For its part, HDC hopes the agreement will open up opportunities for Malaysian companies with more than 170 targeted Korean companies over two years. It will include projects to enhance trade, exchange market intelligence, promote investment in Malaysia’s halal parks and lead to co-organised halal-related events.

The starting point of the partnership will involve training for Korean businesses about Muslim-friendly services, according to Adly bin Mohamed, HDC’s chief commercial officer.

Speaking to Salaam Gateway, he said Malaysia’s trainers are like “Marines landing on shore”. Once established, this expeditionary party will open doors to other halal services.

“The first part of the deal is to teach the Koreans about Muslim-friendly guidelines over two-day training courses. There will also be training on halal fundamentals, audits and plenty of other things. The step after that is to teach halal competency and governance,” he added.


Since HDC began training halal workers and auditors in 2008, over 60,000 students have graduated from its courses locally and the number who have been trained internationally has exceeded a quarter of a million, comprising a wide range of companies and individuals.

The pandemic has provided an unexpected boon for training. While HDC’s own trainers and third-party teachers were struggling to keep up with demand for their physical sessions, lockdowns forced sessions to take place virtually, increasing class sizes.

“Our trainers would only have been able to stay in Malaysia long enough to check in for their next flight, otherwise. But because of all the lockdowns and travel restrictions, we have managed to do live-streaming more than we would normally do. It would have been impossible otherwise,” said Adly.

“It’s a long-term approach that has come from the pandemic. When things do get back to normal, certain items like live-streaming will still be popular. There are clients who demand a physical presence, but digitalisation will allow us to have better outreach and better capture of the market.”

Nor Azlina binti Mustafa Kamal is one of many people who have embarked on such training plans. As Malaysia was getting used to lockdowns last year, she embarked on the intensive Halal Executive Programme training, enticed by its promise to expand her career.

The director of her family’s frozen food business in Subang Jaya saw the potential, after her qualification, to travel as a qualified auditor to other countries to assess companies’ halal operations while being paid for it.

“After doing this course, I could even do consulting or be a halal guide for other companies wanting to set up or level up their business,” she told Salaam Gateway.

“During lockdown, they cut the price so it cost next to nothing. It was a no-brainer—what else did I have to do?”

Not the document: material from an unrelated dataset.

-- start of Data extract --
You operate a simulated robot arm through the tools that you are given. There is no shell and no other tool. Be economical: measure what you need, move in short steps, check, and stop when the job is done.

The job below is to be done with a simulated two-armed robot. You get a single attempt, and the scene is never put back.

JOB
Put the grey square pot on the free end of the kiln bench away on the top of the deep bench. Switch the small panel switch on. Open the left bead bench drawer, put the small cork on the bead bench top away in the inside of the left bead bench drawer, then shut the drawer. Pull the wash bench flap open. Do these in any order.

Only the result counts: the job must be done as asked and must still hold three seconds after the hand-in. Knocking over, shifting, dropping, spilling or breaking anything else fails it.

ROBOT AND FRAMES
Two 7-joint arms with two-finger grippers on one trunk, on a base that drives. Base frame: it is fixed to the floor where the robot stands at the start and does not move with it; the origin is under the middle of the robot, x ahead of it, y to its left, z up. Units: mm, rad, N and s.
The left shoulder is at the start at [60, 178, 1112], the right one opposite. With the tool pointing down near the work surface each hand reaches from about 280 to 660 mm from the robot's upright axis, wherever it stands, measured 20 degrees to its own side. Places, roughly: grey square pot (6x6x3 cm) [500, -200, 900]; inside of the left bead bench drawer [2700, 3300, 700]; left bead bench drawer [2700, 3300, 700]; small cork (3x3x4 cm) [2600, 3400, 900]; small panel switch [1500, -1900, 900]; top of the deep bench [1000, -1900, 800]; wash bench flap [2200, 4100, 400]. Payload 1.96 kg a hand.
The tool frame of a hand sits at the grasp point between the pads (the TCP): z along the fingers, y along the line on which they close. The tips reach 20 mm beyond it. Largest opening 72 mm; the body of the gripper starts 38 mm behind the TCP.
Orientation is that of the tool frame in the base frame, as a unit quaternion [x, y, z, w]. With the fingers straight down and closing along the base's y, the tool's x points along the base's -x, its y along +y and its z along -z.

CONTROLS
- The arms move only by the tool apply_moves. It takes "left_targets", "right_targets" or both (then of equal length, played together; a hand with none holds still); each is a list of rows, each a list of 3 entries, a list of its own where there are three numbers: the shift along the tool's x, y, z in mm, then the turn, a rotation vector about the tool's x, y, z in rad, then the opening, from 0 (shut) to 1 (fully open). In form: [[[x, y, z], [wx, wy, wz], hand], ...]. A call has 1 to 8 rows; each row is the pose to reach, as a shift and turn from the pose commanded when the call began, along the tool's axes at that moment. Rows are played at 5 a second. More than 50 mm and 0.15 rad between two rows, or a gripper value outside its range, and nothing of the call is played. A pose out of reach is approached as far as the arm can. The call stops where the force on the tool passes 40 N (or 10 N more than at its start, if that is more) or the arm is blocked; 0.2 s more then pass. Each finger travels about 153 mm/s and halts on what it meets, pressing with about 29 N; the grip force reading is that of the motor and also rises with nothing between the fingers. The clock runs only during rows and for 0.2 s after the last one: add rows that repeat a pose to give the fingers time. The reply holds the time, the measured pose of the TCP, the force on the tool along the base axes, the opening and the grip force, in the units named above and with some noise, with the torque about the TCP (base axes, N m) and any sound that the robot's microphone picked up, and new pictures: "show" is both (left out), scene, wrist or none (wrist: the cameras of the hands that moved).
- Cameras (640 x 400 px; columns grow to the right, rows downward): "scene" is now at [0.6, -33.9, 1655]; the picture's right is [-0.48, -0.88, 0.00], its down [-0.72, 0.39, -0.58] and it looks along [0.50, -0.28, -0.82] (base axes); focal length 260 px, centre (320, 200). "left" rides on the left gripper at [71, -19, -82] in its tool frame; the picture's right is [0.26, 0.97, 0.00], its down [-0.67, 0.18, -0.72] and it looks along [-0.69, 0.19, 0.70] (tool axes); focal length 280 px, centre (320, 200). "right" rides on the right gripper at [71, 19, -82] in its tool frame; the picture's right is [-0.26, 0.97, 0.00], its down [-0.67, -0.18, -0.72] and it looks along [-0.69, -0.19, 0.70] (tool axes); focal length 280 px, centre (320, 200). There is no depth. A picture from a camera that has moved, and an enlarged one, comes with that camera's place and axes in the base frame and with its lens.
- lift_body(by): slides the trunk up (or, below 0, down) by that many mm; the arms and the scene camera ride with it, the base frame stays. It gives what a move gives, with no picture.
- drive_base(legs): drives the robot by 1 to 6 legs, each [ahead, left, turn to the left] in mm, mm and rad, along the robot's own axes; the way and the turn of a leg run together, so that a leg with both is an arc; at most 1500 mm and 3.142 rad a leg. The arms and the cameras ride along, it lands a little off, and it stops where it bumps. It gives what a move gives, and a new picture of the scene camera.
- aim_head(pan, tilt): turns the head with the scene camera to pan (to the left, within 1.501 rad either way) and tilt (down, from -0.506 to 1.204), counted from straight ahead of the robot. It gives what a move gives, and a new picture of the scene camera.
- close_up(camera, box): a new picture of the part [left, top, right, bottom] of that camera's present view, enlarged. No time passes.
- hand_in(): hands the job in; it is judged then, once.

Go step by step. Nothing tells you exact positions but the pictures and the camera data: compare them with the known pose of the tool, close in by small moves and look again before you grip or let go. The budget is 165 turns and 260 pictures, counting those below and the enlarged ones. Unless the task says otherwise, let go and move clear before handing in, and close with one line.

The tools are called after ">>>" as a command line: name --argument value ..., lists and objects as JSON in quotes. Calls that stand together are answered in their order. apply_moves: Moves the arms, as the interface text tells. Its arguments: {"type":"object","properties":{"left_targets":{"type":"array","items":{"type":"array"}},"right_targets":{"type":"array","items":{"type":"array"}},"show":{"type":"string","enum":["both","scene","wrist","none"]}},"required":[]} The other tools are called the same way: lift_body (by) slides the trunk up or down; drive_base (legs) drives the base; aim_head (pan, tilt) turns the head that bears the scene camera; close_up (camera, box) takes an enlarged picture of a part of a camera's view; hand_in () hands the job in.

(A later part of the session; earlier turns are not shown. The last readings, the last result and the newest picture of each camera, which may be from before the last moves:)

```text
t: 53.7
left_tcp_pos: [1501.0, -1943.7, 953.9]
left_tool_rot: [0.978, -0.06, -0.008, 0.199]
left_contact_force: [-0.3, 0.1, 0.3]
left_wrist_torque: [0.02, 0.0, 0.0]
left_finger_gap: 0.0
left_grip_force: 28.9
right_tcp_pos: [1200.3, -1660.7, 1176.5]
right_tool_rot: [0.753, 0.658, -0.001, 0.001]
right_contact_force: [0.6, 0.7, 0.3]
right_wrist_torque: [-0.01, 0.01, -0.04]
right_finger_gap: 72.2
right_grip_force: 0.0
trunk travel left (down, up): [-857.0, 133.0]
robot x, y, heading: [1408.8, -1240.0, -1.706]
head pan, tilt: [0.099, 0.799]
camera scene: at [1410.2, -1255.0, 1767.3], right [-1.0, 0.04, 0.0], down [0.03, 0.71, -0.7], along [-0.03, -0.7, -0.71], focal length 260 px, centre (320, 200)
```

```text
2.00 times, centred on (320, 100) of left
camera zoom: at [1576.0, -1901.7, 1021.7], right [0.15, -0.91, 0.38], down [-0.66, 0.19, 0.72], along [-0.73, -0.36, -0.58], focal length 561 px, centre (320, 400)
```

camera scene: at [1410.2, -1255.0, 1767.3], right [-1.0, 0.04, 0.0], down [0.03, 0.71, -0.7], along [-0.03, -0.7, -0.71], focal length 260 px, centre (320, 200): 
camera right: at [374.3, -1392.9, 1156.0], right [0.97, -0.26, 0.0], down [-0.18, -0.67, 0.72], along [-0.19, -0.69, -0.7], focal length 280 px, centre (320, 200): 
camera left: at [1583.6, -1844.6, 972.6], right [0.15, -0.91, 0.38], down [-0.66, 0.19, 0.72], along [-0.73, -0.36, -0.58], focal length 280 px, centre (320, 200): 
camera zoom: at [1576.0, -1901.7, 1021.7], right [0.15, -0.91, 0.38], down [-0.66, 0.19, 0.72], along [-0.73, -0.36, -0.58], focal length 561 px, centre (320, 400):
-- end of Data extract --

The pandemic has also shifted HDC’s focus from Japan to Korea. Much had been made over the last three years about the corporation’s plans to give Malaysia a strong foothold in Japan’s nascent halal industry in the expectation that millions of tourists would visit the country to follow the Olympic games.

Travel restrictions and a year-long delay to the games put paid to that initiative, but the time has been spent courting other parts of East Asia, reflected by today’s South Korea agreement.

“Before the pandemic, the Japanese were all over us, wanting halal food and halal systems, but with the pandemic and scaling down of the Olympics, that changed, though there is still a desire,” said Adly.

“The thing is, everybody understands that we are talking about a $3 trillion halal business that cover the whole world. I guesstimate that of that, only 20% of that business is being done by Muslims.

“So now we are engaging heavily with China, Japan, Korea and Taiwan, and plenty more will follow,” Adly added.